#### [Text]
___

The evolution of quality assurance and how Azure Test Plans is driving the future of manual testing

Ravi Kumar

The Deming Prize from Japan is the highest honour in Total Quality Management in the world. Japanese products are known for their superior quality, but it wasn’t always the case. In the 1950s fresh out of defeat in the World War 2, Japan was desperately trying to shift manufacturing from military to civilian products for trade. However the poor quality of the products deterred international buyers. Enter W. Edwards Deming who realised companies should invest in quality assurance (QA) methods that reduce the workload and save costs. This marked the beginning of the iteration development in manufacturing and has now progressed into software development. Emphasis for success is in doing short sprints and controlling the quality at every iteration.

Quality assurance is often seen as a dry topic. The software industry is no different. We understand its importance but wished we never have to deal with it ourselves. Developers love to work on design, write beautiful code that will change the course of humanity; but are also required to spent effort on time consuming tasks such as testing and bug fixing. Microsoft with its mission of empowering every person and every organization on the planet to achieve more, is building tools to improve the experience of developers at every step of the cycle. Azure DevOps (henceforth ADO) covers all major aspects of development lifecycle in a single offering that encapsulates planning, design, documentation, quality assurance to CI/CD release pipelines. Azure Test Plans allows customers to create and run manual and exploratory tests without ever leaving the ADO boundaries.

___

#### [Problems]
1/ The material below contains a line with "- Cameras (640" and a line with "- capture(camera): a". Copy exactly those two lines and all lines between them.
2/ Write what comes next in the text.

___

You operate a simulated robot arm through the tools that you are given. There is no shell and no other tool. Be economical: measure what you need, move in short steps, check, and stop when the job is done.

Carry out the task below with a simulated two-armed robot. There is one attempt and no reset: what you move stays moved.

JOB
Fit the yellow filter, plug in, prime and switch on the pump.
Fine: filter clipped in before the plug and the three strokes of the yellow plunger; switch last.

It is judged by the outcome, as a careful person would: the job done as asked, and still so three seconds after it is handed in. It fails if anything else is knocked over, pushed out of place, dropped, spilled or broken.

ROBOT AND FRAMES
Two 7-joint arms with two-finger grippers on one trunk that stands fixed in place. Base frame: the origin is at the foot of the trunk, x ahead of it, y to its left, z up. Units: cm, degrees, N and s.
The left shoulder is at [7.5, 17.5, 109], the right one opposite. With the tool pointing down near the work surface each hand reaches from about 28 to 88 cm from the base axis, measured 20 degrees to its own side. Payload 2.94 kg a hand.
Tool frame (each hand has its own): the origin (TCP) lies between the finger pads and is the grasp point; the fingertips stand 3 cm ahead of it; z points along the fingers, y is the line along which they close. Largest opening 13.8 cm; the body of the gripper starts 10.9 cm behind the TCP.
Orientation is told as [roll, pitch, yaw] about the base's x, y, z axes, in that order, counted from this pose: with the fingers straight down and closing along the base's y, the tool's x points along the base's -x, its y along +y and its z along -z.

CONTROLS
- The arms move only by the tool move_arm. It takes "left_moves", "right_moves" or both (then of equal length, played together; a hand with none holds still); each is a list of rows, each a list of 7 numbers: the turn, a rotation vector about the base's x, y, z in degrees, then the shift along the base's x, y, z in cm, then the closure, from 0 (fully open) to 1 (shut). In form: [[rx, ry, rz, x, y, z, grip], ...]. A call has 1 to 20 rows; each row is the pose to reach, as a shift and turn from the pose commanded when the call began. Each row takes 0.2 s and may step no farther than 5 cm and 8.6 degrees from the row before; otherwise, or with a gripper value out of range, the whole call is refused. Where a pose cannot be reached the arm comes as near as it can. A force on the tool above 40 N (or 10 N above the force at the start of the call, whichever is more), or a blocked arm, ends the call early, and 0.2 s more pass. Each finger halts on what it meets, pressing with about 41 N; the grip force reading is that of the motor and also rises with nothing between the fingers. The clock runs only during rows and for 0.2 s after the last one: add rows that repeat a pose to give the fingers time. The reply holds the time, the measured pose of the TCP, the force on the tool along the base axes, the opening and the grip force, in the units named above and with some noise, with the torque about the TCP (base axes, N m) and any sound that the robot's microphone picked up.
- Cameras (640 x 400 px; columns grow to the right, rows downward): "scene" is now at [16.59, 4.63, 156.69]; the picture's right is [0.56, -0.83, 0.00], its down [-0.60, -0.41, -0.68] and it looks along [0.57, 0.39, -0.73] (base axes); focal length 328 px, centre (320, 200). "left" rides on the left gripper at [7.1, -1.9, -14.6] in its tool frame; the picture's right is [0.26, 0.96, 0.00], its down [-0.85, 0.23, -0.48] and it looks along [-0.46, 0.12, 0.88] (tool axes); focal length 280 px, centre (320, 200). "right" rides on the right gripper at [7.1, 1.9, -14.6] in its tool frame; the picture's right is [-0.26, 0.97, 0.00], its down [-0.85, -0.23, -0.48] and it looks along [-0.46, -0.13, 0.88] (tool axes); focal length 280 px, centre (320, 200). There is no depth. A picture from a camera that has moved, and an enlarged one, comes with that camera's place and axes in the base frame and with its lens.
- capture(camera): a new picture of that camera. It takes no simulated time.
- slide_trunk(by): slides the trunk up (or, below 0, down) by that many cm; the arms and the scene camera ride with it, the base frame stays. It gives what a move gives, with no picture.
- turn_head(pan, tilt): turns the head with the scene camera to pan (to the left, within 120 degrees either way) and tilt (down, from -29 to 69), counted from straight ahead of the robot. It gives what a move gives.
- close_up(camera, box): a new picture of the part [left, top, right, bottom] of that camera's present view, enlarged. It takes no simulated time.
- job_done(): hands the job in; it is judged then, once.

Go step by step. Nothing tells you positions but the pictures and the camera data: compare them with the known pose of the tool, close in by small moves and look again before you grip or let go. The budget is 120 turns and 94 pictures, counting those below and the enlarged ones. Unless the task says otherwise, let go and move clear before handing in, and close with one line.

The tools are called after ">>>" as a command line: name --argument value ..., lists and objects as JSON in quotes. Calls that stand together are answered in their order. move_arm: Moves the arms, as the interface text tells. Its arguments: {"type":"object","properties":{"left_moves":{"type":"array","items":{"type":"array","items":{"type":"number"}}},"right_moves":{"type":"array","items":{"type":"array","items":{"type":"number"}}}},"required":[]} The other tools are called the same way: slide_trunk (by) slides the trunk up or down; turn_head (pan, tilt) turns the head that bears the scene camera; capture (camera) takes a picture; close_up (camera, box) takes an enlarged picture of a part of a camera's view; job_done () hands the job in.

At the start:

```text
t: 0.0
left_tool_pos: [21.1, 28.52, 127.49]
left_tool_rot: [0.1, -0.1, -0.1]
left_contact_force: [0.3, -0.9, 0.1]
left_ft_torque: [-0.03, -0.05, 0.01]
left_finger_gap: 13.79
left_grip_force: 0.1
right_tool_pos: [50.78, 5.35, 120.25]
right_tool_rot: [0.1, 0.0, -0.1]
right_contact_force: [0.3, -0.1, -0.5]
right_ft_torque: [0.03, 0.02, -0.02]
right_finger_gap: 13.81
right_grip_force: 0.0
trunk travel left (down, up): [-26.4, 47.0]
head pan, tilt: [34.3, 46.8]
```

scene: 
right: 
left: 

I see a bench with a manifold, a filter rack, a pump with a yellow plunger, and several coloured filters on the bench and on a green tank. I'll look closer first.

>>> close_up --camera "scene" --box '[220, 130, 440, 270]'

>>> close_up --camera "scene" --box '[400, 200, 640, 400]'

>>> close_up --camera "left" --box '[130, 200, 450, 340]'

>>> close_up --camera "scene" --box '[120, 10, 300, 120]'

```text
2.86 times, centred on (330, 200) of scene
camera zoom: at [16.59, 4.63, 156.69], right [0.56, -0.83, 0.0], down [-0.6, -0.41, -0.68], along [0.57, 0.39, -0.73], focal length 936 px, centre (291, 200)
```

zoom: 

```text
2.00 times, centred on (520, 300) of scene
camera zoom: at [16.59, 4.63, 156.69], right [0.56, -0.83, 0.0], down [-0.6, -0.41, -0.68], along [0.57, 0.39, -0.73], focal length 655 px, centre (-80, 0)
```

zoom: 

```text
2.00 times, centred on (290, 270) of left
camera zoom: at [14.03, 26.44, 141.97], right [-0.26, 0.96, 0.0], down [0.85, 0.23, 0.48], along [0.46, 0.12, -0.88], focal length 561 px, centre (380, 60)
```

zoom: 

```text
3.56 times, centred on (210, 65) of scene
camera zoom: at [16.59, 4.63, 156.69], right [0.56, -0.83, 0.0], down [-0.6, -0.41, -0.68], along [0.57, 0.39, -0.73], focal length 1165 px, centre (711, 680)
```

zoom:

___

#### [Exercise results]
1/
- Cameras (640 x 400 px; columns grow to the right, rows downward): "scene" is now at [16.59, 4.63, 156.69]; the picture's right is [0.56, -0.83, 0.00], its down [-0.60, -0.41, -0.68] and it looks along [0.57, 0.39, -0.73] (base axes); focal length 328 px, centre (320, 200). "left" rides on the left gripper at [7.1, -1.9, -14.6] in its tool frame; the picture's right is [0.26, 0.96, 0.00], its down [-0.85, 0.23, -0.48] and it looks along [-0.46, 0.12, 0.88] (tool axes); focal length 280 px, centre (320, 200). "right" rides on the right gripper at [7.1, 1.9, -14.6] in its tool frame; the picture's right is [-0.26, 0.97, 0.00], its down [-0.85, -0.23, -0.48] and it looks along [-0.46, -0.13, 0.88] (tool axes); focal length 280 px, centre (320, 200). There is no depth. A picture from a camera that has moved, and an enlarged one, comes with that camera's place and axes in the base frame and with its lens.
- capture(camera): a new picture of that camera. It takes no simulated time.

2/
One solution for all your DevOps needs:

Manual testing remains relevant in today’s software development lifecycle as it is less costly to implement and provides quicker feedback. An important starting point can be user stories which reside in a Kanban board similar to Azure Boards within ADO. Users can create test cases, note defects, and report bugs directly against these user stories hence removing effort duplication and maintaining traceability of the items. Teams can define and track their requirements, deploy the corresponding code and test it within ADO; whereby it can be used as a single source of truth by all major stakeholders.

Business teams create functional requirements and developers link these requirements to user stories and deploy the code into Azure Repos using a CI/CD pipeline in Azure Pipelines. With QA teams manually testing the product as a final step before rollout means all stakeholders use the ADO project as a single source of truth.

Deep Dive into Azure Test Plans:

Azure Test Plans offers incredibly impactful features for the testers that enable them to go beyond marking a test case as pass or failed. With the Run Test option, users can additionally capture screenshots, recordings, and provide comments when a case fails. Managers can then view these results in the form of interactive charts and graphs to gauge the overall performance of their team.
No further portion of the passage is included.